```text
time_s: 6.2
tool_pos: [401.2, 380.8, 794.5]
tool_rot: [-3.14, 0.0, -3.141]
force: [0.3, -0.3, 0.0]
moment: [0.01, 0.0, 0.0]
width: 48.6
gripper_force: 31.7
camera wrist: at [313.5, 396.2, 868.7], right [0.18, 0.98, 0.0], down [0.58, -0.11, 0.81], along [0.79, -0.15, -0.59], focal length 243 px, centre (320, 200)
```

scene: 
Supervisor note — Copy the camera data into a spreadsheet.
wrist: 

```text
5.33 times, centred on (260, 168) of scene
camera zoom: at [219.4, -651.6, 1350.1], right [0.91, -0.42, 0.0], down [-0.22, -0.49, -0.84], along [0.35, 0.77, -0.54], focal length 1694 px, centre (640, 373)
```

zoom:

====================

Each line of the material above needs to be quoted exactly, please.

#### [RESULT FOR THIS TASK]
```text
time_s: 6.2
tool_pos: [401.2, 380.8, 794.5]
tool_rot: [-3.14, 0.0, -3.141]
force: [0.3, -0.3, 0.0]
moment: [0.01, 0.0, 0.0]
width: 48.6
gripper_force: 31.7
camera wrist: at [313.5, 396.2, 868.7], right [0.18, 0.98, 0.0], down [0.58, -0.11, 0.81], along [0.79, -0.15, -0.59], focal length 243 px, centre (320, 200)
```

scene: 
Supervisor note — Copy the camera data into a spreadsheet.
wrist: 

```text
5.33 times, centred on (260, 168) of scene
camera zoom: at [219.4, -651.6, 1350.1], right [0.91, -0.42, 0.0], down [-0.22, -0.49, -0.84], along [0.35, 0.77, -0.54], focal length 1694 px, centre (640, 373)
```

zoom:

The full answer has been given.